PROBLEM STATEMENT → Write out the whole listing, matching it exactly. Return a JSON list in which every string is one line; blank lines are skipped.

= = = = =

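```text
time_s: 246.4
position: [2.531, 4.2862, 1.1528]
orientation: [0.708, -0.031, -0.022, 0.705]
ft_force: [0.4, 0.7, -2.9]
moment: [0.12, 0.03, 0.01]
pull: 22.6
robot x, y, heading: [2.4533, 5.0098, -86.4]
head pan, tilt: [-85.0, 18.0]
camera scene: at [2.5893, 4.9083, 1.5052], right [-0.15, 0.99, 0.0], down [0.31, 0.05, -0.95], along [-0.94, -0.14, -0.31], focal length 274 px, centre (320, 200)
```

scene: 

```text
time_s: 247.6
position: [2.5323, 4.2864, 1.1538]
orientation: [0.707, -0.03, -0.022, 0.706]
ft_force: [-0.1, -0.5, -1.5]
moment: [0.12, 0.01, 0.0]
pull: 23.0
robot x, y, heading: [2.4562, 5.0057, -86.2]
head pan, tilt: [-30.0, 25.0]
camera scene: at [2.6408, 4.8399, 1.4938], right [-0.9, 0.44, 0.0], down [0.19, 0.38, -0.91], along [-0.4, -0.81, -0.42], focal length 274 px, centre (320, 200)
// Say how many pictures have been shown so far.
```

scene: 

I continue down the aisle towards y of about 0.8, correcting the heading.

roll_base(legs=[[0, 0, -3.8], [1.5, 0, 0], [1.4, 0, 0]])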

= = = = =

FINISHED TASK →
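[
  "```text",
  "time_s: 246.4",
  "position: [2.531, 4.2862, 1.1528]",
  "orientation: [0.708, -0.031, -0.022, 0.705]",
  "ft_force: [0.4, 0.7, -2.9]",
  "moment: [0.12, 0.03, 0.01]",
  "pull: 22.6",
  "robot x, y, heading: [2.4533, 5.0098, -86.4]",
  "head pan, tilt: [-85.0, 18.0]",
  "camera scene: at [2.5893, 4.9083, 1.5052], right [-0.15, 0.99, 0.0], down [0.31, 0.05, -0.95], along [-0.94, -0.14, -0.31], focal length 274 px, centre (320, 200)",
  "```",
  "scene: ",
  "```text",
  "time_s: 247.6",
  "position: [2.5323, 4.2864, 1.1538]",
  "orientation: [0.707, -0.03, -0.022, 0.706]",
  "ft_force: [-0.1, -0.5, -1.5]",
  "moment: [0.12, 0.01, 0.0]",
  "pull: 23.0",
  "robot x, y, heading: [2.4562, 5.0057, -86.2]",
  "head pan, tilt: [-30.0, 25.0]",
  "camera scene: at [2.6408, 4.8399, 1.4938], right [-0.9, 0.44, 0.0], down [0.19, 0.38, -0.91], along [-0.4, -0.81, -0.42], focal length 274 px, centre (320, 200)",
  "// Say how many pictures have been shown so far.",
  "```",
  "scene: ",
  "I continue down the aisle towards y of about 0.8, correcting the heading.",
  "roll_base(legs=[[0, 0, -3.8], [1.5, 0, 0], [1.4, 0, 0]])"
]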